We arrived just in time for a Society for Creative Anachronism (SCA)* fighting demo. I know, the SCA deals with the pre-Renaissance period (making their presence there an anachronism, but I guess that actually fits their charter), but most Americans identify the Renaissance as "some sort of meat," so it isn't as if people complained. The demo was pretty good. A dozen fighters using a variety of weapons, from fencing swords through rattan-wrapped-in-duct-tape broadswords and pole arms cheerfully hacked and slashed at each other for our entertainment. There were all appropriately armored, which ranged from hockey shin guards up to and including elaborate hand-made metal helmets. My favorite bit was the closing "Conan" demo. First, one sword-wielding "hero" was attacked by a half-dozen "minions." Just like the movies, the minions ran at him one at a time. You can guess what happened. Then they all magically sprang back to life, and enacted the second, "Real World" scenario: they all charged him at once. It didn't go so well for "Conan" that time. They finished with a third "Most Realistic" version. When the minions charged, "Conan" did the intelligent thing: He ran away. It may not be so mythic, but he would live to fight another day.
Next on the schedule was the Baron's Tourney. The crowd gathered around a small arena and the three Baronies arrived in a processional, chanting and looking seriously committed to their roles. Each barony had a group do a synchronized routine; flag waving, sword waving, or belly dancing. Then the show really got going. The stage was opened to challenges, usually warriors from one barony would duel with someone from another barony, but there were a few dramatic intrabarony bouts. Most were one-on-one, but they did get have a few multi-person melees. The Green Barony warriors weren't above dirty tricks, but they didn't always win. One guy from the Red Barony kept showing up, winning all his fights. This was all done with "live" steel blades and no armor; the first clue that it was all staged. The second hint was the careful choreography. They'd swing at their opponent's sword, instead of their actual person, and the flat of a blade bumped against someone's torso caused them to drop from the "hit." So we all knew it was fake, but everybody cheered when the good guys won, just like Pro Wrestling I enjoyed the show, but the safety-minded part of me still cringed at swordplay without eye protection. (When I took fencing in college, the teacher was a French fencing Master, probably the best person with a sword I will ever meet in my life. Still, one time he was demonstrating a maneuver with a student, both without masks, and the student deflected the teacher's blade, and almost lost an eye. All demonstrations used masks after that. Point is, if an expert could come that close, a bunch of actors who have taken one course in Stage Fighting waving swords at each other just screams "impending liability claim".) Fortunately, all the cast made it through without serious injury, and everyone seemed happy.

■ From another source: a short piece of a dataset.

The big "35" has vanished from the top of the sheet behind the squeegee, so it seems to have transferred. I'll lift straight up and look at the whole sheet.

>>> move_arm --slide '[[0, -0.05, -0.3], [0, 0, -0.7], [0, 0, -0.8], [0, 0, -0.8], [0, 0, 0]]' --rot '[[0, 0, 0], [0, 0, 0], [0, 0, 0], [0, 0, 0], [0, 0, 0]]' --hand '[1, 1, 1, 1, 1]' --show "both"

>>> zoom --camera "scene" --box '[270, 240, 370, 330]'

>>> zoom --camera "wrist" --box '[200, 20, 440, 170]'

Stan was hungry, so he got some fish and chips, which gave me a chance to look around at the performers in vivid, festive costumes and reflect that they all shared one thing: They didn't date much in high school. But they were having a good time and entertaining people, and those are good things. I must confess a fondness for the social misfits that seek out camaraderie through re-creation of historical periods, for I was one, too. Most people assume that I was fantastically popular in high school, but high intelligence and glasses aren't qualities the popular set seeks out in small town Arizona. But I found acceptance with the SCA crowd. The SCA welcomes those who are NOT rich, popular, or conventional; it even encourages them. If you can role-play nicely with others, you're in. Oh, sure, there are the paranoid egomaniacs, mind gamers, and political manipulators, but what organization doesn't have those? And if the SCA and Renaissance Faires give people a chance to fight to the death for a lady's honor, then get up and feast, dance, and mingle with others who enjoy escaping from the mundane aspects of their lives for a little while, so be it, even four hundred years and half a world away from the original Renaissance.
* Since my readership is unanimously in the top percentiles of intelligence, looks, and personality, I can hardly imagine that anyone reading this journal DOESN'T know about the SCA. But in the name of thoroughness, I'll explain: The SCA (www.sca.org) is an international organization for people who enjoy recreating the arts, combat, cooking, and other lifestyle aspects from 600 - 1600 C.E. (C.E. is the trendy way to say "AD"). They're structured roughly based on a European feudal system, from "households" up to "kingdoms." Kings are selected by Divine Right, demonstrated by winning the annual Crown Tourney. SCA Kings aren't technically allowed to execute people, but let's just say a lot of things go on at SCA events that nobody talks about later in the "Mundane" world.